Cite the extract to read exactly. Begin with "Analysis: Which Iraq" and finish with "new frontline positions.".

# [Extract to read]
+ + + +
Analysis: Which Iraq Will Triumph In Mosul?

As the Iraqi army and Kurds fight side-by-side against ISIS in Mosul, Kurds wonder whether their unique role in fighting extremism will be remembered when the war ends.

On October 20 the Kurdish peshmerga launched an operation to liberate the town of Bashiqa. They sought to flank the town and surround it and some villages nearby. But the offensive was slowed by tough ISIS resistance and what Kurds said was a lack of enough coordination and air support from the American-led coalition. By nightfall there had been casualties and the operation paused for a day. Bulldozers went to the front and carved out new frontline positions.

Farther southeast on October 21 the Iraqi army’s elite counter-terror Golden Division was hammering ISIS in Bakhdida and Bartella, two Christian towns ( that are 12 kilometers from Mosul. The Iraqi 9th armored division was also involved in trying to take Bakhdida, but the operation was moving slowly.

There is a momentary feeling of a unique alliance in Iraq as Kurdish peshmerga and Iraqi, mostly Shia, Arabs from the regular army fight side by side against ISIS. But the alliance is complex. Kurds were surprised to see Iraqi flags fluttering from humvees and trucks moving to the front in early October after the autonomous Kurdistan Regional Government allowed Iraqi army transit through the region to get to the front. People wondered why Kurds have fought and died for two years for these frontlines, while the Iraqis now are being transported to them with ease. They wonder whether the American-led coalition wants to use Kurds to fight ISIS but will not stand by Kurdistan when the war is over.
+ + + +
# [Data]
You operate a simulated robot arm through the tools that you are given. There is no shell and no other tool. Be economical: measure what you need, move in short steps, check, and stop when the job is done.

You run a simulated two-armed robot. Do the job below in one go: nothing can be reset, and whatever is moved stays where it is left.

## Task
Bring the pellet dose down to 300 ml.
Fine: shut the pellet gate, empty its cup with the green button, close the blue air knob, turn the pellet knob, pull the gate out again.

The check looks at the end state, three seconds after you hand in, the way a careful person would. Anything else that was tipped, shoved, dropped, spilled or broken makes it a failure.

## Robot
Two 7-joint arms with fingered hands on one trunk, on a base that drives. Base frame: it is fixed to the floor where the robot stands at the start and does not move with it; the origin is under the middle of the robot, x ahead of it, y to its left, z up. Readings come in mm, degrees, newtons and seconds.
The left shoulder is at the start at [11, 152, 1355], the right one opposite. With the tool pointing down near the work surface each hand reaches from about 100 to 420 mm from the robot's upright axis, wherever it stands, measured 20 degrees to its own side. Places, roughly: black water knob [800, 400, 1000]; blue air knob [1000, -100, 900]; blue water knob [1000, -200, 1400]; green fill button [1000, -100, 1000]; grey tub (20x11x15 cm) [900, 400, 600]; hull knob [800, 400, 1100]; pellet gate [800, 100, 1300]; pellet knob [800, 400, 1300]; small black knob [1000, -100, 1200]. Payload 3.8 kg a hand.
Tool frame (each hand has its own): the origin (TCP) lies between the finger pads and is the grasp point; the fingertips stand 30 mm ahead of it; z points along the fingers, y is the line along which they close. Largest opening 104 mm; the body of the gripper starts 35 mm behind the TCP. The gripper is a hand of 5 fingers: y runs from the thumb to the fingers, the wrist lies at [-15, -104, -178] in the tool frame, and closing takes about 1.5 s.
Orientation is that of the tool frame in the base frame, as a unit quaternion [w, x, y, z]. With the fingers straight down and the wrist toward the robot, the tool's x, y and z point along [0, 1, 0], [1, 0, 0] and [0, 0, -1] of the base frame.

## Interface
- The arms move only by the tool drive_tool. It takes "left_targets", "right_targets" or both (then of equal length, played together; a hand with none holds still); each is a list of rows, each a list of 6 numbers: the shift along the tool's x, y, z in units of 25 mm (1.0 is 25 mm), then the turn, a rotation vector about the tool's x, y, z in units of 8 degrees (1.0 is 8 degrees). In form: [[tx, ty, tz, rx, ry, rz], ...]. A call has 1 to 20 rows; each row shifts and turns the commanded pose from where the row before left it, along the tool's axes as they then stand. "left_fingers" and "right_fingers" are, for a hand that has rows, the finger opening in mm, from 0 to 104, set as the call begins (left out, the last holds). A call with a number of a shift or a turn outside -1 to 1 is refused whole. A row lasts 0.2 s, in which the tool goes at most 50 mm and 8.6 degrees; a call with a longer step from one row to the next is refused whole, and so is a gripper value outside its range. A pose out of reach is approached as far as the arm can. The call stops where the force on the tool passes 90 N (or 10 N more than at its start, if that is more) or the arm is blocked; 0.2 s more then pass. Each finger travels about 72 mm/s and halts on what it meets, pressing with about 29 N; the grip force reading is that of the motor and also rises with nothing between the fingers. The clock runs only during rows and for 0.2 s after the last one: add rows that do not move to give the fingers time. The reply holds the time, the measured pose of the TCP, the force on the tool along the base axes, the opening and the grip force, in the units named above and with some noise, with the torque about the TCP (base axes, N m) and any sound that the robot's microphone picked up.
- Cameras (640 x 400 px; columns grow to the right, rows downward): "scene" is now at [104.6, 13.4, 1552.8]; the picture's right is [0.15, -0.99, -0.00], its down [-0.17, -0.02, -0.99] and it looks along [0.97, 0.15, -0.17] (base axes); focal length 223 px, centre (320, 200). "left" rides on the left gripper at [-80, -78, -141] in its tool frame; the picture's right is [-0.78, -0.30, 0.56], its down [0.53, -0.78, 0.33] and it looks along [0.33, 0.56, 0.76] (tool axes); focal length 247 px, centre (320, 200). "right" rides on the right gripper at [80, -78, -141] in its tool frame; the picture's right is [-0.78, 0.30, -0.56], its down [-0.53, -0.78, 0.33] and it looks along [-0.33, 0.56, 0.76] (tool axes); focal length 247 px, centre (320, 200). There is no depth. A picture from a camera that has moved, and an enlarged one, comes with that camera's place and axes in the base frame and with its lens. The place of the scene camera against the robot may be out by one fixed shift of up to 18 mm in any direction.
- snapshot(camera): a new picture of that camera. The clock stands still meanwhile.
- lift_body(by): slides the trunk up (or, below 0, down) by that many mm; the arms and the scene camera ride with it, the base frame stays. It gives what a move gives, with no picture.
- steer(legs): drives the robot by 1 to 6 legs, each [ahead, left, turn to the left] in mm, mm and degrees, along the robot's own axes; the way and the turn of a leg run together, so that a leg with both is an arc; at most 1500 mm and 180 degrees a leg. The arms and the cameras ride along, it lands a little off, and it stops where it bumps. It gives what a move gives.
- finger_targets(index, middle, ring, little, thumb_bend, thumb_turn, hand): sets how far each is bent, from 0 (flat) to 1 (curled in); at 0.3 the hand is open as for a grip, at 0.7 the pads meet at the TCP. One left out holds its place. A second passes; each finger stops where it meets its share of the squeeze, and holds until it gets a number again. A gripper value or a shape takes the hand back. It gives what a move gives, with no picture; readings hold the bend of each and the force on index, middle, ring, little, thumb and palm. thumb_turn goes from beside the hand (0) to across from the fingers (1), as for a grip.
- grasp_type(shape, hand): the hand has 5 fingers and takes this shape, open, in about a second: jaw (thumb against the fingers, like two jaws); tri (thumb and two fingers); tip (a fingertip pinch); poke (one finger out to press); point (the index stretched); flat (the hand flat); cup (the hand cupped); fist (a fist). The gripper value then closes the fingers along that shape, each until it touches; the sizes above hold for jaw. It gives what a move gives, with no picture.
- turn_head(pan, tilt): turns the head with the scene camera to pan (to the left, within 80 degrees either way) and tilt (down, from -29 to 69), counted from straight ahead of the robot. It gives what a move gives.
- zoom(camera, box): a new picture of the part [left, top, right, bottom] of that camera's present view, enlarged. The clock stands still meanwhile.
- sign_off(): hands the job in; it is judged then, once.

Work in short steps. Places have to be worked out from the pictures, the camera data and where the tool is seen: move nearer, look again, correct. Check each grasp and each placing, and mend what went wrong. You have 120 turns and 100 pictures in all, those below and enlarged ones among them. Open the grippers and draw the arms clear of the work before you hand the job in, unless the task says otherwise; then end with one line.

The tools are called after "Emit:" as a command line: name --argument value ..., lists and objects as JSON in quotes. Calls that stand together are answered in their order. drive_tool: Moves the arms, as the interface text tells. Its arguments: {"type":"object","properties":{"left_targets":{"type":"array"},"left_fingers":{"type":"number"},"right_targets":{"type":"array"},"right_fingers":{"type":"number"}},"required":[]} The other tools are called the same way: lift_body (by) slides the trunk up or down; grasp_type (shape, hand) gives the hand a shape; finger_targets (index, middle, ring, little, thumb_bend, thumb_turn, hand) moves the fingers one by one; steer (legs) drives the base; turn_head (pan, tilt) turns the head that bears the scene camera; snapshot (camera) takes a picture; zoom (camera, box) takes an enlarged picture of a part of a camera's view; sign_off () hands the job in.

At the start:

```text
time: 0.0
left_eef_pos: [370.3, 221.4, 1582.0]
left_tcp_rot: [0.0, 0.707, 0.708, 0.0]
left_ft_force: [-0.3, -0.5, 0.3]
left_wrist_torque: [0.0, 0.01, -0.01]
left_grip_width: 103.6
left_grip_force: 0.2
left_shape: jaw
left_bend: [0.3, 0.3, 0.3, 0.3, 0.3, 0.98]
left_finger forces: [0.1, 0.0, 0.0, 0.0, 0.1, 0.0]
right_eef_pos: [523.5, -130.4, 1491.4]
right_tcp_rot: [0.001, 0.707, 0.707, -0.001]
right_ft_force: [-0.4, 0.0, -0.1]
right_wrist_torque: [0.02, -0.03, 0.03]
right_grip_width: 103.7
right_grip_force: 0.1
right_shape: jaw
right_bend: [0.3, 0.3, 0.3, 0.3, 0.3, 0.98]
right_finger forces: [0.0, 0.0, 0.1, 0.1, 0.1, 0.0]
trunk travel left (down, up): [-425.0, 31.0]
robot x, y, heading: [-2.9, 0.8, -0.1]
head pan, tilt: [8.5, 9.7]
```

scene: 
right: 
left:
+ + + +
# [Worked solution]
Analysis: Which Iraq Will Triumph In Mosul?

As the Iraqi army and Kurds fight side-by-side against ISIS in Mosul, Kurds wonder whether their unique role in fighting extremism will be remembered when the war ends.

On October 20 the Kurdish peshmerga launched an operation to liberate the town of Bashiqa. They sought to flank the town and surround it and some villages nearby. But the offensive was slowed by tough ISIS resistance and what Kurds said was a lack of enough coordination and air support from the American-led coalition. By nightfall there had been casualties and the operation paused for a day. Bulldozers went to the front and carved out new frontline positions.